En una de las notas explicativas que incluyó para Lison, le cuenta que él nació de una agonía. Su padre, como tantos otros sobrevivientes de la Gran Guerra, regresó a casa con la cabeza llena de horrores y los pulmones deshechos por los gases alemanes. Su madre pensó que la mejor manera de reanimarlo era teniendo un hijo, pero el niño no obró el milagro, pues el exsoldado continuó comportándose como un moribundo. Así que su madre se desentendió de él, pues no sirvió para lo que fue concebido, y lo dejó al entero cuidado del padre. “Adoré a aquel hombre”, escribió en su diario, y porque lo amaba lo imitó en todo hasta convertirse “en un pequeño moribundo ideal. Como él, me movía poco, apenas comía, acompasaba mis gestos con la extremada lentitud de los suyos, crecía sin rellenarme. En resumen, procuraba no tomar cuerpo”. Mientras el excombatiente dedicaba sus últimos años a la instrucción del hijo, la madre exclamaba: “Estoy harta de estos dos fantasmas”. Fue así como, al morir su padre, el de Lison se encontró a los diez años de edad con que “su espíritu y su cuerpo no se habían educado juntos”.


“¿Qué aspecto tiene el muchacho que estoy viendo? (…) ¿Quieres que te lo diga? ¡Tienes aspecto de nada! ¡Tienes aspecto de absolutamente nada!”, le dijo su madre enfurecida cuando tenía 12 años y aún no había superado el pánico de verse en los espejos, que le nació tras la muerte de su padre. Un día, a los 13, por fin decidió conocer su imagen especular y no fue poca la sorpresa: “Era mi cuerpo, pero no era yo”, una frase que encerraba la comprensión de algo que no era capaz de formular: para ser no le iba a bastar la solidez espiritual, necesitaría un lugar expresivo, un cuerpo igualmente constituyente de su yo y con el cual afincarse y hacerse con el mundo. A los dos días de aquella revelación decidió que el diario iniciado poco antes de su decimotercer cumpleaños lo sería de su cuerpo, “nuestra máquina de ser”, como lo definió en la carta para Lison que acompaña a los cuadernos donde llevó el registro de su cotidianidad corporal. En la entrada del 4 de abril de 1995, cuando contaba 71 años, escribió: “… recuerdo esta palabra, ‘descentrado’, que mamá utilizaba para quejarse de mí. La palabra producía una impresión de vértigo, de borroso. En el fondo, este diario habrá sido un continuado ejercicio de ubicación. Escapar de lo borroso, mantener el cuerpo y el espíritu en el mismo eje…”.


Post scriptum:


Un fragmento de Anatomía sensible, del escritor argentino Andrés Neuman


“Abundan las evidencias de que el alma es multifísica. Su naturaleza se acerca al músculo, ya que se fortalece con los ejercicios. Tiene algo de tendón: aguanta el remolque del tiempo, como un buey tirando de un carro de experiencias. Posee la sutileza del cartílago, cierta disponibilidad para amortiguar. La solidez del hueso y su vocación vertebradora tampoco le resultan ajenas. El alma es nervio, un manojo de impulsos que se comunican. Pero también mucosa, porque protege lo más íntimo y anida en los rincones. Y articulación, siempre capaz de conectar dos planos. Y desde luego arteria, cuando colma su vaso de sangre. Y órgano vital, entregada sin tregua a funciones primordiales para la supervivencia. Por último, es cutánea: un misterio que toca superficie, un temblor aquí ahora.

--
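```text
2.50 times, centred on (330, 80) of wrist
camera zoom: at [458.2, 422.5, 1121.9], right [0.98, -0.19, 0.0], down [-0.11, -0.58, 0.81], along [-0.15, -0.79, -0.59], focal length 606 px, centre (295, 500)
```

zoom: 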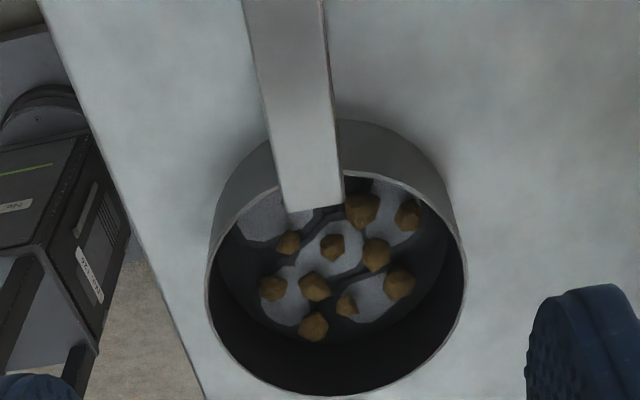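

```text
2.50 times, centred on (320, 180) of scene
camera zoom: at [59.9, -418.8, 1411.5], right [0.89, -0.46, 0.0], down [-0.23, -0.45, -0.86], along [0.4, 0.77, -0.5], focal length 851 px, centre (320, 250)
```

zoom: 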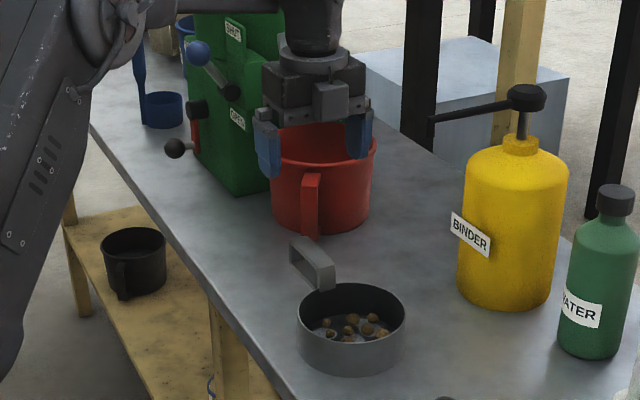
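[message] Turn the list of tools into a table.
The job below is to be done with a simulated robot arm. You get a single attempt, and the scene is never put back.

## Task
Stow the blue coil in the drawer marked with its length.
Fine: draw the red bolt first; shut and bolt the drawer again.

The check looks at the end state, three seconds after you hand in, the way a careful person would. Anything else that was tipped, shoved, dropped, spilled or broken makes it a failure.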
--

”En armonía con este carácter mestizo, sus lesiones pueden ser de toda índole. Se contractura regularmente a causa de las expectativas defraudadas. Cada rechazo le provoca un hematoma. Los desgarros son típicos de las despedidas. Se han descrito asimismo cuadros de tendinitis por exceso de responsabilidad. Los episodios de hemorragia, por lo general esporádicos, suelen provenir de alguna decisión errónea. Cualquier alma se arriesga a un esguince al decir que sí queriendo decir que no.


(….)


”El alma rodea el talón, capta un pie peregrino, funda el país del callo, se adapta al tobillo, se encarama a la pierna, teje la rodilla, abraza la cadera y le agradece, colma la vagina, pendula con el pene, enciende el clítoris y el glande, se aferra fuerte a las nalgas, se dirige fervorosa hacia el túnel del ano, lo recorre con su gracia y, al modo de un juego de mirillas, asoma por el ombligo, tantea el timbal de la barriga, trepa retrospectiva por la espalda, radiografía el pecho, bosqueja los pezones, escarba en la axila hasta encontrar un pájaro, sobrevuela el hombro, enumera las pecas, se desliza deseante por el brazo, dignifica el codo, puebla la mano y gotea entre los dedos, se roza la boca, besa sus propios labios, se enjuaga la voz a punto de cantar, tira del diccionario de la lengua, extrae el jugo del verbo y emerge renovada, caracolea alrededor de la oreja, la incita a escuchar, arrulla a la mandíbula, tamborilea en la sien, siente el pulso del pensamiento, detecta la intuición de la nariz remontando el tabique, se sumerge en el ojo como una niña que vuelve a casa, palpa el párpado, se prende a las pestañas y se eleva, corona al fin el cráneo, se irradia en los cabellos, se dispersa, alcanza su sitio justo ahí, en la frontera entre un pelo y el aire, pizca que trasciende: el alma inventa el alma, no existe sin los ruidos de la anatomía, asciende un poco más, tirita, se ríe y se evapora”.